On Dec 1, 2005, at 8:27 PM, Louis Proyect wrote:


Yes, that is an inappropriate invitation. Social democracy is
characterized today by support for US imperialism's war on terror,
while the ISO and the SWP are on the front lines opposing it.

Thank you. We're getting back down to earth, finally.


I didn't have an Internet connection for most of the day (had to
upgrade the firmware in my Linksys wireless router), but I just want
to make a brief observation. Capitalism is marked by a relentless
drive to rationalize and cut costs, while serious scholars of the USSR
like Alec Nove have noted exactly that failure in the system. As the
joke goes, there is no unemployment in the USSR, yet nobody works. The
only way to enforce labor discipline when workers are so alienated is
by introducing a labor market and the whip of unemployment. In my
flame wars with Murphy on apst, I kept insisting on this point but he
kept insisting back that unemployment--as we know it in the USA--was a
serious problem. He could not back this up with data, so I am not sure
what great discoveries are to be found in his prize-winning book.

I'll just make the comment here that it would only have been young/new
activists or hacks that would have claimed that the IS position was
that bureaucratic state capitalism was *identical* to free market
capitalism. If that were the case, then there would be no need for a
different label. Anyone with a brain could understand that the
economies in the east and west worked in different ways. The conclusion
Cliff came to was that, despite the many differences, there was a
fundamental similarity in the extraction of surplus value from a
working class alienated from the means of production by a privileged
caste of people. More specifically, Cliff recognized that bureaucratic
state capitalism was, in his word, a partial negation of capitalism
(not the complete negation of capitalism that socialism would be). But,
building his theory on Lenin's, Bakunin's and others' treatments, Cliff
noticed the similarities between monopoly capitalism and what went on
in Russia. In the same way that a monopoly has no *economic* motive to
rationalize and cut costs (raw greed is not an economic motive, so it
doesn't count ;) ), Russia's economy had no internal economic motive
to do so either. The only aspect of competition for Russia was external
and non-economic--namely the threat of western imperialism (or, put
another way, military competition with the west).

In fact, one of the problems that developed with the IST (including the
ISO) was that people (even, or maybe especially, at the highest levels)
began substituting shorthand notations for full-blown analyses. What is
commonly understood to be the IS position (west=free-market capitalism;
east=state capitalism) is a gross oversimplification and reification of
Cliff's very nuanced and subtle analysis.
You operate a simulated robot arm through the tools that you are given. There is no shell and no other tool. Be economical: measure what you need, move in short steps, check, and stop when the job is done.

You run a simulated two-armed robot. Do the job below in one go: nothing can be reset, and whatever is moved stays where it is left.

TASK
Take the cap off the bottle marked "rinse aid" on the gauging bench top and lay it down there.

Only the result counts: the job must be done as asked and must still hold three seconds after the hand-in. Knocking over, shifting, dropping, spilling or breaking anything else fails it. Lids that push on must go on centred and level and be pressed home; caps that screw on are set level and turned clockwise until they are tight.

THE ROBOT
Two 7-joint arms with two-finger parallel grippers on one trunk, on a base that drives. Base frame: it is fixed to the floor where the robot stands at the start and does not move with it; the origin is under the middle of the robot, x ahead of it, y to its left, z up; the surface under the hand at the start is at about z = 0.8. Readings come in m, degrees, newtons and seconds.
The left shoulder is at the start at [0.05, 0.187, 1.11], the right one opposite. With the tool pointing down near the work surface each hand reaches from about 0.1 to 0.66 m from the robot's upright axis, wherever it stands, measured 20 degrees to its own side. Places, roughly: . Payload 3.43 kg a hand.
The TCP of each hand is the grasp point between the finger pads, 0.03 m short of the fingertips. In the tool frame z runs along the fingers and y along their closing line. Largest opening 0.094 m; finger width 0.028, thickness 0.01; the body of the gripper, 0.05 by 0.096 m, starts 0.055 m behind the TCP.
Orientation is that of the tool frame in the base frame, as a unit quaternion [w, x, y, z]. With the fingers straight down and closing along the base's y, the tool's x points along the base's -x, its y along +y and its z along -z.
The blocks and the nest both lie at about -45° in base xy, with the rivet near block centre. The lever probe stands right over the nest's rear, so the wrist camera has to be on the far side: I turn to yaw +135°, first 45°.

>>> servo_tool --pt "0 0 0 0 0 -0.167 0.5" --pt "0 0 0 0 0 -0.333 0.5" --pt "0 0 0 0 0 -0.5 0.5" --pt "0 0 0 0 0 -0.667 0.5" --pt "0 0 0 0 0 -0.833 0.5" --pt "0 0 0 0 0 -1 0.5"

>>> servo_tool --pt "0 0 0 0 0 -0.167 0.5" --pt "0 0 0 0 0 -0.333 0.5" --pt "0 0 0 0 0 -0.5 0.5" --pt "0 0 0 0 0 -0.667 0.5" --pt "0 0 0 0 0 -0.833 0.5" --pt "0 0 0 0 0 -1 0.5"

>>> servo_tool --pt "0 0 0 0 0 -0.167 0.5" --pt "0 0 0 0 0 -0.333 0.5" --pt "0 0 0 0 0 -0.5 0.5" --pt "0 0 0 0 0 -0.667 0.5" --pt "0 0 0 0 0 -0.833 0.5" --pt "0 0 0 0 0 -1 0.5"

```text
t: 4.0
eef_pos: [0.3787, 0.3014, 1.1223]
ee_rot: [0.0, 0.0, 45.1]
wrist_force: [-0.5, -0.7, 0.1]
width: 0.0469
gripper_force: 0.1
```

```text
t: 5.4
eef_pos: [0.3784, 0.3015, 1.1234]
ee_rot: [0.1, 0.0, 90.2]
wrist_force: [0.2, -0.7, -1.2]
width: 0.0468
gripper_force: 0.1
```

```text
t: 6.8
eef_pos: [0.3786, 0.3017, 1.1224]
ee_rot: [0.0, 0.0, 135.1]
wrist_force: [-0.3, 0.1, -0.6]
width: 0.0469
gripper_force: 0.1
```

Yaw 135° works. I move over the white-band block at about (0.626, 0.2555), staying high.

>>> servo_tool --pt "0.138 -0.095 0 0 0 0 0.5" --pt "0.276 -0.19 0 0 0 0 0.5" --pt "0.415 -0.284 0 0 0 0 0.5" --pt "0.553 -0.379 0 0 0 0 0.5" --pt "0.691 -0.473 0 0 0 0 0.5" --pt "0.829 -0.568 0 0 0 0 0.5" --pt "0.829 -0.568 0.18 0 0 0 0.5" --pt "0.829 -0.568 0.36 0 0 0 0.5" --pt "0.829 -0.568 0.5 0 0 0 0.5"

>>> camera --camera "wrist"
Free-market capitalism, of
the kind analyzed by Marx, does not exist in the west, and has not for
well over a century. We live in a form of monopoly state capitalism. We
have hundred and hundreds of thousands of small-businesses (half of
which go under every year), but the economy is dominated by a handful
of monopolies or oligopolies (computers, microprocessors, software,
media, telecommunications, oil, airlines, autos, etc.). These
monopolies need the state to actively enforce their monopolies though
such various means as Fed monetary policy, tax policy, regulation,
labor policy, etc. and resource allocation such as military and
transportation and education spending (and this is without considering
the cronyism and corruption we get on top). This is far beyond even the
"executive committee of the bourgeoisie" that Marx and Engels
discussed. [There are still market forces, but these are more or less
international (US vs Europe vs Japan vs China vs India) or imagined
(Ford vs GM, or Exxon-Mobil vs Chevron-Texaco).] This is a real fusion
of the state and capital.

Wow...I'm really exhausted and didn't mean to go on for this long.
(I'll apologize for anything I got wrong in this half-conscious ramble
tomorrow. G'night.)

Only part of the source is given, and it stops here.